若色

君の名前で僕を呼んでの若色のレビュー・感想・評価

君の名前で僕を呼んで(2017年製作の映画)
4.1
そういえば夏に観たい映画だったと思い出し鑑賞。
1980年代の北イタリア避暑地。
主人公エリオのおかれた環境は、避暑地とはこうあってほしいという願望が具現化したような場所だ。
テラスでの食事。
母が栽培する果汁園。
暑かったら庭の井戸水を汲み上げたプールや川で泳ぎ、美しい若さを携えた同年代の友人達。
ここに流れるのは豊かな時間だ。
読書をし、泳ぎ、楽器を奏でる。
古代ローマ時代から変わりがないような暮らし。
そんな古代ローマ時代から男色のカルチャーはあり、少年を形どった数多くの石碑は歴史を超えて性的欲求を呼び起こす。 
そこに現れるオリバーは、24歳という大人寄りの若者。対象に子ども寄りの若者である主人公は静かに惹かれ合っていく。

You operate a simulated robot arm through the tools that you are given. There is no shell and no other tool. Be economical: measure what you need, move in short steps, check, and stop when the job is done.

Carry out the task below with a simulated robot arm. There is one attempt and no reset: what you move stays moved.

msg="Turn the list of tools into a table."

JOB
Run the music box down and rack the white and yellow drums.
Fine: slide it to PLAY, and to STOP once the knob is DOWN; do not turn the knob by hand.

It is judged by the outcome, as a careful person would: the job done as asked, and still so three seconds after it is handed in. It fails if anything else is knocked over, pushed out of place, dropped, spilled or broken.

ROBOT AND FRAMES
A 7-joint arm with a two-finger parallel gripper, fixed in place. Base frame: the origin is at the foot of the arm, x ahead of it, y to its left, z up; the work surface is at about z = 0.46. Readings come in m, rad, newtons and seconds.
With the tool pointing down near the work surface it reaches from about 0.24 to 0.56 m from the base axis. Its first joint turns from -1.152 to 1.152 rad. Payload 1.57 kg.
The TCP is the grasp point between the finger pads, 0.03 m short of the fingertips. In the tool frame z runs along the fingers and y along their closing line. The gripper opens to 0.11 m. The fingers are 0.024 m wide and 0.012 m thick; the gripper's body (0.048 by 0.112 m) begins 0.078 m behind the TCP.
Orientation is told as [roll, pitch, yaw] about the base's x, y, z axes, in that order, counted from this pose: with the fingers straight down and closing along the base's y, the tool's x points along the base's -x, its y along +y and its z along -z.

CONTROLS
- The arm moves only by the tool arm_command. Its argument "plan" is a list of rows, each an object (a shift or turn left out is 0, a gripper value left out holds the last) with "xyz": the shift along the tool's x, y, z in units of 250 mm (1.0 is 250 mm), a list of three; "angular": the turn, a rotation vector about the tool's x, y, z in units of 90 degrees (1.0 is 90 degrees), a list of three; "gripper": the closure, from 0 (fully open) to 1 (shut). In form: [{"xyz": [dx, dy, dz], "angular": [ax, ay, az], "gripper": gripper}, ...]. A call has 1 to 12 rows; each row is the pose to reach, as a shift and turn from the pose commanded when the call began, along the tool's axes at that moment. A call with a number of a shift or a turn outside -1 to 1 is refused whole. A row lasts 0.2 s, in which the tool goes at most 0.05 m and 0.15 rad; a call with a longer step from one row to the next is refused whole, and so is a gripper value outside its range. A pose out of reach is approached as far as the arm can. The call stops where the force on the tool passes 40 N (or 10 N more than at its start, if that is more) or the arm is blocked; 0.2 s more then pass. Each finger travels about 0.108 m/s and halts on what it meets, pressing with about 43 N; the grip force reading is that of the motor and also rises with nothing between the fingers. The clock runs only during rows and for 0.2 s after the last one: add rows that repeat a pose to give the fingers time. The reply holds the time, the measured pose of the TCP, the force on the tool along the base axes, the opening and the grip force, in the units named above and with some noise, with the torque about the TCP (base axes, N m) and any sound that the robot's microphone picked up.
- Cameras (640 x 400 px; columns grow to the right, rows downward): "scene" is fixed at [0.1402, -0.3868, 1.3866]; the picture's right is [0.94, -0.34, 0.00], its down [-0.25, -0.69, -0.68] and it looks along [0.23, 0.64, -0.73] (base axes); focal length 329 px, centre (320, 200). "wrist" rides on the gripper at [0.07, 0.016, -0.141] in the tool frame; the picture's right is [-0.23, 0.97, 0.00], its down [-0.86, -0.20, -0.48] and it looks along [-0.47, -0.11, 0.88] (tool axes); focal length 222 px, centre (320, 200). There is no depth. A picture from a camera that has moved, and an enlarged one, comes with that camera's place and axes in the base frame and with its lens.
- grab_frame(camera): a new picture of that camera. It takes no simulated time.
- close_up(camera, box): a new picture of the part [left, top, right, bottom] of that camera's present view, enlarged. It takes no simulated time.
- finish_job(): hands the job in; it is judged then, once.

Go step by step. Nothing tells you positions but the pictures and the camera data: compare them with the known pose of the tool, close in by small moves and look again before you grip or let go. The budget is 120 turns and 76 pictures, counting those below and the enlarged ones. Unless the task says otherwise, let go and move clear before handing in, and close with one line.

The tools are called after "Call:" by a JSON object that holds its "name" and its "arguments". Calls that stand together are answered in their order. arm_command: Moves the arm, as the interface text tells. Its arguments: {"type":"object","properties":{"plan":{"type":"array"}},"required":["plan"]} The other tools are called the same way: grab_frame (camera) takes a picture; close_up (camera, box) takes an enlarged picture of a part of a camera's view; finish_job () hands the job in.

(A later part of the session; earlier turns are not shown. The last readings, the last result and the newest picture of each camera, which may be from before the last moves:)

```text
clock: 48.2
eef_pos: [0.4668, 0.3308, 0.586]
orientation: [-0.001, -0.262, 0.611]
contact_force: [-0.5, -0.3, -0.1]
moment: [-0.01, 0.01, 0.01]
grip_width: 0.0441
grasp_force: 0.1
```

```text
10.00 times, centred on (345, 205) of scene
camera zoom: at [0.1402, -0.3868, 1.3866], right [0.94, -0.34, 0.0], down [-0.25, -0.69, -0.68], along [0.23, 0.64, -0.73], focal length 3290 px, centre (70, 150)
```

しかし2人はユダヤ教を信仰しており、オリバーの胸元には六芒星のネックレスが光る。
3歩進んで2歩下がるような歩み寄り方で、ゆっくり2人の想いを確認し合い結ばれるが、なんとも愛おしいのは息子エリオを見つめる両親の眼差しだ。
この映画はポスターに映る2人の映画ではなく、両親こそ、この映画で見るべきだと捉え直せる。